Text provided —

▶

EXHIBIT 99.1
------------
CONTINUATION SHEET
Explanation of Responses:
(1) Pursuant to a Note Purchase Agreement, dated as of June 25, 2004, by and
among Micro Therapeutics, Inc. (the "Company"), Warburg, Xxxxxx Equity
Partners, L.P., a Delaware limited partnership (together with three
affiliated entities, "WPEP"), and the other investors named therein (the
"Note Purchase Agreement"), WPEP agreed to purchase an aggregate principal
amount of $10,000,000 of exchangeable promissory notes from the Company
(the "Exchangeable Notes"). The Exchangeable Notes accrue interest at 7%
per annum, which interest compounds quarterly. Pursuant to the Note
Purchase Agreement, the Company has agreed to call a special meeting of its
stockholders to approve, among other things, an exchange of the
Exchangeable Notes for shares of its common stock. If stockholder approval
is obtained at the special meeting, the Exchangeable Notes will be
exchanged for such number of shares of common stock determined by dividing
(i) the aggregate principal balance on such Exchangeable Notes plus accrued
and unpaid interest thereon at the time of the exchange by (ii) $3.10
(subject to appropriate adjustment in the event of any stock dividend,
stock split, stock distribution or combination or other corporate actions
having the similar effect with respect to the common stock). For the
purpose of this Form 4, it has been assumed that the Exchangeable Notes
will be exchanged into 3,225,806 shares of common stock (determined by
dividing $10,000,000 by $3.10). This assumption, however, does not give
effect to interest accruing on the Exchangeable Notes which will also be
exchanged for shares of common stock determined in the manner summarized
above.

◀

What you will do — Give the continuation of the text provided.

Material —
▶

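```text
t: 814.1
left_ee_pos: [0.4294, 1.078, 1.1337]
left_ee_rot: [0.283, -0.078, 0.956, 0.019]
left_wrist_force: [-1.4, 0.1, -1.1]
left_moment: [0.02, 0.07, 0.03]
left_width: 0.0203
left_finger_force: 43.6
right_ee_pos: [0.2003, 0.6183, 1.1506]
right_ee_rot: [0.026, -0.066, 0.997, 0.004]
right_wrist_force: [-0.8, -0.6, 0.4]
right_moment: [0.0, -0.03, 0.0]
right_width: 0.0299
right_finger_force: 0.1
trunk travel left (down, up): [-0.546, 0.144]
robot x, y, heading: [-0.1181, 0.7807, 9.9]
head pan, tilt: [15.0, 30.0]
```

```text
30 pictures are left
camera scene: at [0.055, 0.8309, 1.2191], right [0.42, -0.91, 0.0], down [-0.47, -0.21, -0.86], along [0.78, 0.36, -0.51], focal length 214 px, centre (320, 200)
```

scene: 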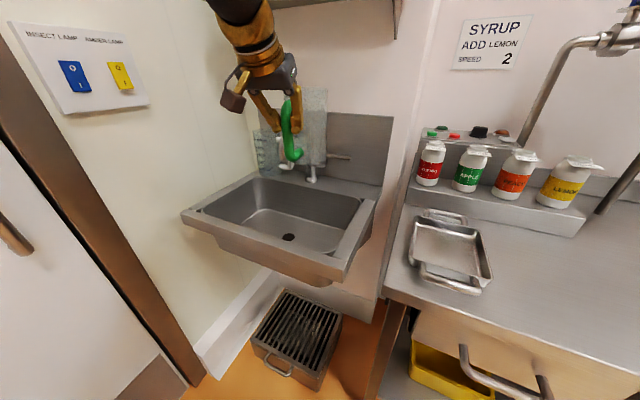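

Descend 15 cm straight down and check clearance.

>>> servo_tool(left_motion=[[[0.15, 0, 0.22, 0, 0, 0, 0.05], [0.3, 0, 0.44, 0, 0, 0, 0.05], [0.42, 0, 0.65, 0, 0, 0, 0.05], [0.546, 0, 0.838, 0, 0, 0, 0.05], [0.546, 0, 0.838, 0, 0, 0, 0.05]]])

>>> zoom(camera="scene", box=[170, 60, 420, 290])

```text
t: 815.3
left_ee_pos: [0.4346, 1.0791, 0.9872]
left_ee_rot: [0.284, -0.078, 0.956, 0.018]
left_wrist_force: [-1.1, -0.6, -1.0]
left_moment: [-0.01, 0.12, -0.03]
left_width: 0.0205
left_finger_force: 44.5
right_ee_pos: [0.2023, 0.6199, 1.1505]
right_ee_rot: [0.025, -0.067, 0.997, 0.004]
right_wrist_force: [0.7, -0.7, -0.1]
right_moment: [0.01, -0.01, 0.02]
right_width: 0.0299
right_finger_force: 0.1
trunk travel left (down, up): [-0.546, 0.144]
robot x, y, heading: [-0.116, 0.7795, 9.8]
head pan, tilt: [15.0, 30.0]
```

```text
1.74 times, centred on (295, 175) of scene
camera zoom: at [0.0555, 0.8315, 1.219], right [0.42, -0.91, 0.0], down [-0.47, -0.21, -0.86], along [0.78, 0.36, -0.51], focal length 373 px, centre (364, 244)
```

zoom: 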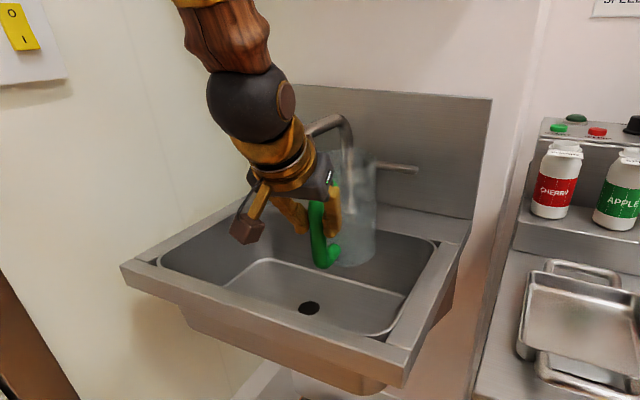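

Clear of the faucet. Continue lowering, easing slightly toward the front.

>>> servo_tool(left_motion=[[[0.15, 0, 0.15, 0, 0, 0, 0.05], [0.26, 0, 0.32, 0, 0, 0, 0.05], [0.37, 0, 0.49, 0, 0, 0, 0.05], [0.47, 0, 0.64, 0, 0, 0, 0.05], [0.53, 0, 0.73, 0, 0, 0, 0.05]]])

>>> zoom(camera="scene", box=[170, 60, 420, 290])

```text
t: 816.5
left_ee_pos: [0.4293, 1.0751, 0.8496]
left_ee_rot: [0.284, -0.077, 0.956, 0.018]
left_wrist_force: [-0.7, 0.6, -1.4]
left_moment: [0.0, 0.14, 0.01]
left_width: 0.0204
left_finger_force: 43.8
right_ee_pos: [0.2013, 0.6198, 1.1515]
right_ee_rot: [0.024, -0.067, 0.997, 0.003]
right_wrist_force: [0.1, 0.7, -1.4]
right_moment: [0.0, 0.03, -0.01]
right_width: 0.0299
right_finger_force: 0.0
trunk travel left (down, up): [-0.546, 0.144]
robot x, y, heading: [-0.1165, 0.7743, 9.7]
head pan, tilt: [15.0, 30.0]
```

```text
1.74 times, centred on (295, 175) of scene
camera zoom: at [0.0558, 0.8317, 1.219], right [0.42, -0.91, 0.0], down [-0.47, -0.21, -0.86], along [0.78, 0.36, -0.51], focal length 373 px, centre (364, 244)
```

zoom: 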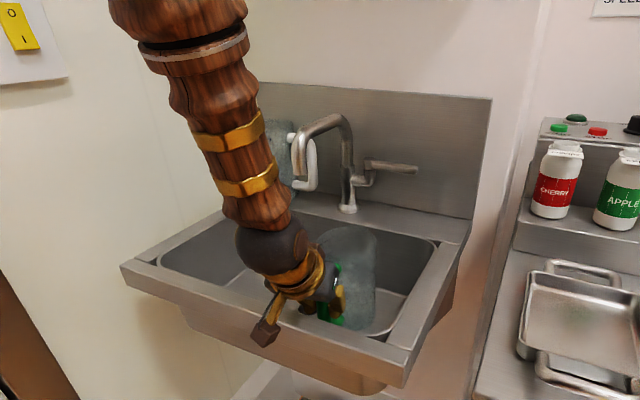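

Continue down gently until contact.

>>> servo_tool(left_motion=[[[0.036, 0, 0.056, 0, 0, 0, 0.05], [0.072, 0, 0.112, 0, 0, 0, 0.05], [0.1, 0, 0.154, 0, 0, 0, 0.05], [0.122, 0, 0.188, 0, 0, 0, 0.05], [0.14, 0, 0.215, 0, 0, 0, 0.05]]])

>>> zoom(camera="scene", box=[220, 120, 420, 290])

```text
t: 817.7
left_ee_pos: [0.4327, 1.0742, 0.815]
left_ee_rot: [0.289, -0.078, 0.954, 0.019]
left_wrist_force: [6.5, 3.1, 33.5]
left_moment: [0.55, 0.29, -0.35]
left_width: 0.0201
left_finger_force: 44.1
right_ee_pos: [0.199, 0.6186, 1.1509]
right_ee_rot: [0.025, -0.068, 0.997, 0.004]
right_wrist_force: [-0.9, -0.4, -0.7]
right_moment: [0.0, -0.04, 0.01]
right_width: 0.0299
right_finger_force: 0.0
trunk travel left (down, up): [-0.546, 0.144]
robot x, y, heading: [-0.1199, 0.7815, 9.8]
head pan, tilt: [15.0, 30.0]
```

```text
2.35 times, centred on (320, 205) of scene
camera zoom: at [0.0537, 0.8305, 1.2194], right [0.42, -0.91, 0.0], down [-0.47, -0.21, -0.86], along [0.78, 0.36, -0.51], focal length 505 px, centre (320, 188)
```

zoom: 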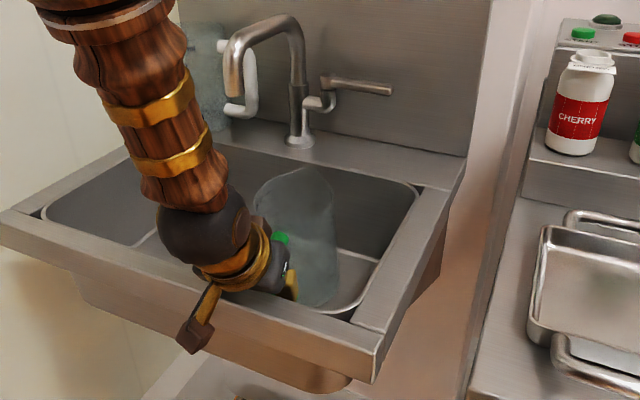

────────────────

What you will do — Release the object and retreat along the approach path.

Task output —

◀

Task output —
(2) The sole general partner of WPEP is Warburg Pincus & Co., a New York
general partnership ("WP"). Warburg Pincus LLC, a New York limited
liability company ("WP LLC"), manages WPEP. The reporting person, a
director of the Company, is a managing director and member of WP LLC and a
general partner of WP. By reason of the provisions of Rule 16a-1 of the
Securities Exchange Act of 1934, as amended, the reporting person may be
deemed to be the beneficial owner of all of the shares of Common Stock
owned by WPEP as well as an indeterminate portion of the 24,336,759 shares
of the Common Stock owned by Micro Investment, LLC, a Delaware limited
liability company ("Micro LLC"), which is indirectly controlled by WPEP.
The reporting person disclaims beneficial ownership of all shares of Common
Stock owned by WPEP and the reporting person disclaims beneficial ownership
of all shares of Common Stock owned by Micro LLC, in each case, except to
the extent of any indirect pecuniary interest therein.